In France, Rebellion By Actually Reading National Classic


In America, we love to ban books. When something — violence, sex, devil worship, the “n” word, the list is endless — offends, someone out there is sure to attempt to keep others from being exposed to it. Consequently, in a somewhat silly act of Freedom, we hold a yearly Banned Books Week during which one can choose, in protest, to read nearly any book ever written.

The French, on the other hand, don’t really ban books. They really like offending people with their art. And Madame de La Fayette’s 17th century Princesse de Cleves, besides noted as one of the first psychological novels, is not particularly controversial. (In the tale of duty versus love, duty un-obligingly prevails.) According to the Telegraph, though, as M. Sarkozy’s popularity drops, sales of the ennui-inducing French classic rise. Sarkozy, in fact, detests the book and views it as societally unnecessary.

So as nationwide strikes and protests occurred last week in response to the government’s handling of the national economic crisis, romantic Princesse de Cleves morphed from required reading into a statement of views, a political act of rebellion among anyone from literatis to students to actor Louis Garrel: At the Paris Book Fair, the book sold out and people were seen wearing buttons reading “I am reading La Princesse de Cleves”; Student’s at the Sorbonne University are holding public readings; and, a national survey of preferred books of 100 French writers listed Clèves third overall.
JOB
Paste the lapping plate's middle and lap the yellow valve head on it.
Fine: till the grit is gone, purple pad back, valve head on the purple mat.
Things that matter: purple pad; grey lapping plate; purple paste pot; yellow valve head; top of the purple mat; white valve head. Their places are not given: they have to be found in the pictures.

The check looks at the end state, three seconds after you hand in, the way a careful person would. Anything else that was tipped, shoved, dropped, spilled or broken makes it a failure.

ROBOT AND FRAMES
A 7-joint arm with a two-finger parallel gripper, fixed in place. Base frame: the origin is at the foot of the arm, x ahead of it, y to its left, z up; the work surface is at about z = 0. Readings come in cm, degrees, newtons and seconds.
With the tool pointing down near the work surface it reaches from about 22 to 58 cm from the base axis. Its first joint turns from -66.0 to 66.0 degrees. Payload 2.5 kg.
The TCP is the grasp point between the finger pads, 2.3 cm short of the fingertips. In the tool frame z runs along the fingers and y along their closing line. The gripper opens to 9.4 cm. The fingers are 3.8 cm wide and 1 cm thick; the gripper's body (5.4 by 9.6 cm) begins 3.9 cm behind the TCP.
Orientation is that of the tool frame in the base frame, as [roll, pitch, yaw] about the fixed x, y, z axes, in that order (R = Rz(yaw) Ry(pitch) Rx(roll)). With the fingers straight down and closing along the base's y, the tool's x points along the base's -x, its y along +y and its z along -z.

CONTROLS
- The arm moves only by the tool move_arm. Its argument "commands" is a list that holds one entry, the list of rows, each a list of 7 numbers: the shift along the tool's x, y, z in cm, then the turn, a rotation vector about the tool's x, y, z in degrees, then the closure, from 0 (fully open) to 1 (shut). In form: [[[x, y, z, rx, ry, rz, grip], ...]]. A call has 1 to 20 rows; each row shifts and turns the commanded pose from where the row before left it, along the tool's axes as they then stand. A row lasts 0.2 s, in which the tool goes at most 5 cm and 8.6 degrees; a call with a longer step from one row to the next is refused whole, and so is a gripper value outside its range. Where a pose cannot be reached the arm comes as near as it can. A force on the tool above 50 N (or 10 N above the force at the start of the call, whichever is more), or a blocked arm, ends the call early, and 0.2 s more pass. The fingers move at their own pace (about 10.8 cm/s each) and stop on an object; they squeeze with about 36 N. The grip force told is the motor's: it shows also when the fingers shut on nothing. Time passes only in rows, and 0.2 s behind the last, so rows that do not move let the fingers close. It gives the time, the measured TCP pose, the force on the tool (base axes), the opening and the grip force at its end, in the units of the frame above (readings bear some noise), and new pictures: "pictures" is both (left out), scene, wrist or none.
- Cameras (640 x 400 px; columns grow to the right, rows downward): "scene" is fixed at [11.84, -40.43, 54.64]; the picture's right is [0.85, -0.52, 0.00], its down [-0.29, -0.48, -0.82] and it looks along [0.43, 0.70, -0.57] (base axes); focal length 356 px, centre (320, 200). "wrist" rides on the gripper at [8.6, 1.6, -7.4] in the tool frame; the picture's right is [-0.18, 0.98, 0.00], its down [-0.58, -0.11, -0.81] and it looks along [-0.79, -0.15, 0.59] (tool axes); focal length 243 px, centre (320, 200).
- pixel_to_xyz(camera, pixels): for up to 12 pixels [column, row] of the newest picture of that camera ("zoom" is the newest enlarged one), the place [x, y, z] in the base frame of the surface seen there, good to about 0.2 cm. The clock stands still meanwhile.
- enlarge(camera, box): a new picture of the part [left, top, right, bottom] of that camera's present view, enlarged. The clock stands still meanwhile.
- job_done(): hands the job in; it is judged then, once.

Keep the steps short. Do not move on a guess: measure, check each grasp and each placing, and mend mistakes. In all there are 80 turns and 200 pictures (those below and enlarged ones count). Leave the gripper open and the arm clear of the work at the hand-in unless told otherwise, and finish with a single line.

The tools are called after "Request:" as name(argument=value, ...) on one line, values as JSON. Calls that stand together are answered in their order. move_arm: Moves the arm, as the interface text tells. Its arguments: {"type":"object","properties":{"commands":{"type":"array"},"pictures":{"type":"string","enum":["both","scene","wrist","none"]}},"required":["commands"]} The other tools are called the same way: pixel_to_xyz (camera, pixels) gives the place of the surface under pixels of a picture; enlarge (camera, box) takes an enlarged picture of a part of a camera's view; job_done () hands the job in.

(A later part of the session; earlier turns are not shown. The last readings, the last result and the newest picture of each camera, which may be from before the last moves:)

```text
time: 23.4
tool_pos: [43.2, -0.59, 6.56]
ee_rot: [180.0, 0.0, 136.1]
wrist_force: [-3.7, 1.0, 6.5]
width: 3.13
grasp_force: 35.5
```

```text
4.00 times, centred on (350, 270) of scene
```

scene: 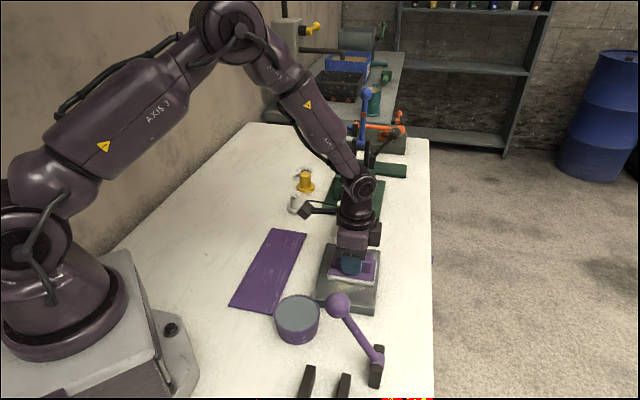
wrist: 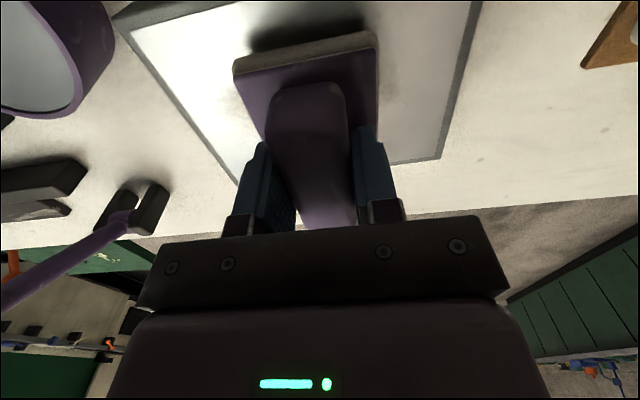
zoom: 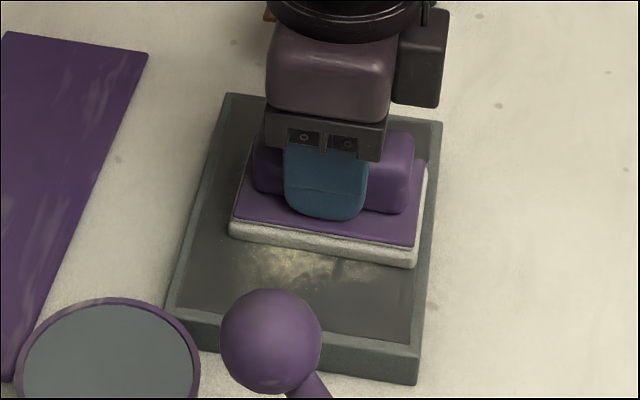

It’s amusing that Clèves is for the most part so thematically inoffensive. Perhaps that’s why Sarko finds it offensive in the first place (he seems to see it as a waste of time). Our own previous administration in any case would have been much more exciting if we the people had gotten a chance to reinvigorate equally antiquated American works. I’d be up for a protest, reading Leatherstocking Tales or Moby-Dick, perhaps.